Hope—When the New Year Starts Hard

Hope—When the New Year Starts Hard

On the very first day of the new year, there are aches pressing on my want-to-start-the-year-afresh heart. Holiday wounds to my spirit haven’t yet dissipated. Gut-wrenching news coverage continues relentlessly. A friend’s tears leak through the phone after she learned her daughter’s lifelong best friend lost her husband unexpectedly while he was on a business trip the week before Christmas.

Things around the house start breaking. Again. Haunting my holiday-tapped budget and any energy I might have mustered up to tackle the new year with fresh resolve.

Another year starting hard. How many others, I wonder.

How many women—strong women—are out there who feel a new year doesn’t mean a new year, just a continuation of last year with its wearying ups and downs?

In the midst of “happy” new year greetings and a zillion ideas for getting a fresh start with renewed goals to journal, exercise, eat well, be a better (you name it) blah blah blah, there are a whole bunch of us who a few days into the year feel like nothing has changed, and that nothing will change. That this year will be a repeat of last year—that the only difference will be the shapes of the bumps in the road.

Yet, I read this in the book of Matthew in my Bible:

Therefore I tell you, do not be anxious about your life, what you will eat or what you will drink, nor about your body, what you will put on. Is not life more than food, and the body more than clothing? Look at the birds of the air: they neither sow nor reap nor gather into barns, and yet your heavenly Father feeds them. Are you not of more value than they? And which of you by being anxious can add a single hour to his span of life? (Matthew 6:25-27, NIV).

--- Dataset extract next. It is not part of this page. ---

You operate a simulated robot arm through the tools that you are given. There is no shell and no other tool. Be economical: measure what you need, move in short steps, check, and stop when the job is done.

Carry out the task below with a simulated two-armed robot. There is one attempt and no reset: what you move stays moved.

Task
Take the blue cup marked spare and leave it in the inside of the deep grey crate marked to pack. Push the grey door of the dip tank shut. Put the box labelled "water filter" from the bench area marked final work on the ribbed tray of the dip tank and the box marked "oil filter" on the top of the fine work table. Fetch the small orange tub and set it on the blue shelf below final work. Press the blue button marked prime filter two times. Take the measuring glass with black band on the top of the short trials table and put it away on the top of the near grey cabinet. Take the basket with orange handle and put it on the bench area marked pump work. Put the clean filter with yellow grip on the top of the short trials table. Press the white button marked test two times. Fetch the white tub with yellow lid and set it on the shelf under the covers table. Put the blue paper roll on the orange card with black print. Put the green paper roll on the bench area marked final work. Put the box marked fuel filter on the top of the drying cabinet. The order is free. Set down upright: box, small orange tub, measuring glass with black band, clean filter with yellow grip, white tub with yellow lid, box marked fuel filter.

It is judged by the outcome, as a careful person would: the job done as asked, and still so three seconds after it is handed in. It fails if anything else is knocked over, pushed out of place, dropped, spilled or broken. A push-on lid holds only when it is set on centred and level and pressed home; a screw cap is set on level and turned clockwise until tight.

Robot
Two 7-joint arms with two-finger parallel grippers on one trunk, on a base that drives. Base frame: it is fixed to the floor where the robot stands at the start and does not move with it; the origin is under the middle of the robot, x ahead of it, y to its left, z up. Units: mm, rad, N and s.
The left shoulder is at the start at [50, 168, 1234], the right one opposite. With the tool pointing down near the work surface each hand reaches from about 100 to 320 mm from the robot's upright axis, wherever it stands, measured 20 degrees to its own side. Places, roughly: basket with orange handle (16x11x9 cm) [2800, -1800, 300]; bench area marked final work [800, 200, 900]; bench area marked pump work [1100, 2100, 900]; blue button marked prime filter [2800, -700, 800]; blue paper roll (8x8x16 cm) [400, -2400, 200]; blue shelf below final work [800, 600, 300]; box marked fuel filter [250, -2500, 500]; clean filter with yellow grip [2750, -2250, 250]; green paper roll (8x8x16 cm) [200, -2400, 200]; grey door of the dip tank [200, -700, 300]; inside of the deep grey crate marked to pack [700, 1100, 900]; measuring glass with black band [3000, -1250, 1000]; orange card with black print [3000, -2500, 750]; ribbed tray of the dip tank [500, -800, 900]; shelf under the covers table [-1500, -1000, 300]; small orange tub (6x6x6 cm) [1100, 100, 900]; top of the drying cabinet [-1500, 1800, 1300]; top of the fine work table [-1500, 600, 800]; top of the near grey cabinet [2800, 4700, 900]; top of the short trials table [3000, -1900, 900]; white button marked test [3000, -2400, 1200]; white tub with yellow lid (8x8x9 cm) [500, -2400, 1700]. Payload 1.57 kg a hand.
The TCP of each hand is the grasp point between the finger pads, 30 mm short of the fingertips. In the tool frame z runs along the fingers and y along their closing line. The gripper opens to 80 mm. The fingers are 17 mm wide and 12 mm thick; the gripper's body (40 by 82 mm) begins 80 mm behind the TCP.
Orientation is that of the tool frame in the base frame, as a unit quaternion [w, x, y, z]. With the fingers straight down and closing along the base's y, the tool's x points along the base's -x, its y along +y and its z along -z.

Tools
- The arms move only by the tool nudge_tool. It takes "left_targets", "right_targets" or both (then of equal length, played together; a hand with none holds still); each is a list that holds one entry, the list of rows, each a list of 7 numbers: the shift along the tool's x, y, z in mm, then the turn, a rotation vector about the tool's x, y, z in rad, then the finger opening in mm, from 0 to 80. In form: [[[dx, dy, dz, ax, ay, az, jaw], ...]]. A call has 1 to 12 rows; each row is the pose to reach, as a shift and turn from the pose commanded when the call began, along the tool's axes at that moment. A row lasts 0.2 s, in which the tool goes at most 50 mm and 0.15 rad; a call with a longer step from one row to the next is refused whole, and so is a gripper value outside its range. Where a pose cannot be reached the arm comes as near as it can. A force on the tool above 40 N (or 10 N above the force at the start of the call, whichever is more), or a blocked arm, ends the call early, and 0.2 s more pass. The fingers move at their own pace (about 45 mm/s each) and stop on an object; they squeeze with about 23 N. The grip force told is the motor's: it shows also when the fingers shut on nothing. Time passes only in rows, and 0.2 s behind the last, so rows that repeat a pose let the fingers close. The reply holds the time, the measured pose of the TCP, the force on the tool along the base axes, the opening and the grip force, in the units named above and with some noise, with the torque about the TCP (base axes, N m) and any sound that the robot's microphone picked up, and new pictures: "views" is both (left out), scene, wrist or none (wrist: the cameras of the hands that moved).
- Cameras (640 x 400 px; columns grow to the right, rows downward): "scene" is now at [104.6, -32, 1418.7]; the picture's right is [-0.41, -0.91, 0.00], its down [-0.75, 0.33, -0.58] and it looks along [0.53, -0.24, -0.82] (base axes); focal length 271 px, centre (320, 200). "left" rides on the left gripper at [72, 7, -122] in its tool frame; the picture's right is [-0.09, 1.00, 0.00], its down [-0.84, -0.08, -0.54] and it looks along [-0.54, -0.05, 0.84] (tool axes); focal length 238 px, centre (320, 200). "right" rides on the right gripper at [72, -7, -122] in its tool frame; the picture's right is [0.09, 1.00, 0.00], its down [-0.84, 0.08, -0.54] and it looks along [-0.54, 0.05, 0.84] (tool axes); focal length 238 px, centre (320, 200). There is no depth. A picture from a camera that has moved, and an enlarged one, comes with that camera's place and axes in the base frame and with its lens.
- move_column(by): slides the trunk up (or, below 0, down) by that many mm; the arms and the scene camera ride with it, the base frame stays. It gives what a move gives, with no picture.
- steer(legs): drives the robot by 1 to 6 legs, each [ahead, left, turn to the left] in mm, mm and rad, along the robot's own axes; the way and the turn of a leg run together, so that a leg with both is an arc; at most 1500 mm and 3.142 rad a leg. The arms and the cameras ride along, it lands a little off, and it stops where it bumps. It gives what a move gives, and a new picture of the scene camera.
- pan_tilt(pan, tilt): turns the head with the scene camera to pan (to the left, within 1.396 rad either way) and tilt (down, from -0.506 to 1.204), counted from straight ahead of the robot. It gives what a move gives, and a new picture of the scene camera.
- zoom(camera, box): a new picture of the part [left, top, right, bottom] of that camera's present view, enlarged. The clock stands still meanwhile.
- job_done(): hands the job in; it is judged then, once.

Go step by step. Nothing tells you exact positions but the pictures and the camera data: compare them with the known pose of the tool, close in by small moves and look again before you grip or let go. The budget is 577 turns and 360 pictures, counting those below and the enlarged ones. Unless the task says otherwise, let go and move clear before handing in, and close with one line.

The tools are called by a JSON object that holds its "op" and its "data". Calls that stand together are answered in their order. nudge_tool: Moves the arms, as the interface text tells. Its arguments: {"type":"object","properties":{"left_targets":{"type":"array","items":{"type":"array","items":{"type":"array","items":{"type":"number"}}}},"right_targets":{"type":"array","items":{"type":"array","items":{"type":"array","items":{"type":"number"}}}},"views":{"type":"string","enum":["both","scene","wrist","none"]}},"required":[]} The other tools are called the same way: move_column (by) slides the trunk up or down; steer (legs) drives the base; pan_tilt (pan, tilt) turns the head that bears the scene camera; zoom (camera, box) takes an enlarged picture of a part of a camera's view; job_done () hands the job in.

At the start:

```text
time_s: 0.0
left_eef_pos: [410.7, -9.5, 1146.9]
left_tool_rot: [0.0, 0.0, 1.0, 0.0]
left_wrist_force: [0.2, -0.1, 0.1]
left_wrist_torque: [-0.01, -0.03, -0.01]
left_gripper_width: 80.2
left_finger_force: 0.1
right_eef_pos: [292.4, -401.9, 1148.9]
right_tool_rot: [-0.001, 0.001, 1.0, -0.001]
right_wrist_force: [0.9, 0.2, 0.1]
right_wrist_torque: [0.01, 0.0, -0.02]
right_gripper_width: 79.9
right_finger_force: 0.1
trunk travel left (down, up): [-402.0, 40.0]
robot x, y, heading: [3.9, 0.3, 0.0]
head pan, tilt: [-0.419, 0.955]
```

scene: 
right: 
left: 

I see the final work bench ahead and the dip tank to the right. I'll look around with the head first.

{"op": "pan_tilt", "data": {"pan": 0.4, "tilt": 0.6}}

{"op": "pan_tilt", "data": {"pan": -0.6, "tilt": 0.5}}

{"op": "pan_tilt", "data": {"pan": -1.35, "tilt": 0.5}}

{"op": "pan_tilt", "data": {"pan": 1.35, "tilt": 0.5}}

Wait … what? Don’t worry about starving and homeless children? Don’t worry about my beleaguered bank account? Don’t be concerned about things like repairs to houses or cars (or any other necessary and ongoing expenses) or the throbbing physical separation of my only daughter and 9-month old grandson living in another country?

Turn away from every opportunity to be anxious?

Don’t question my value?

Exactly, Jesus says.

We are that loved.

And that is the answer to our broken hearts and possessions and families.

We are that loved, so thoroughly loved by a perfect Father and Savior that we don’t have to worry.

Imagine if your love for another person was perfect—that it never failed, that you could meet their every need. Wouldn’t you do it if you could?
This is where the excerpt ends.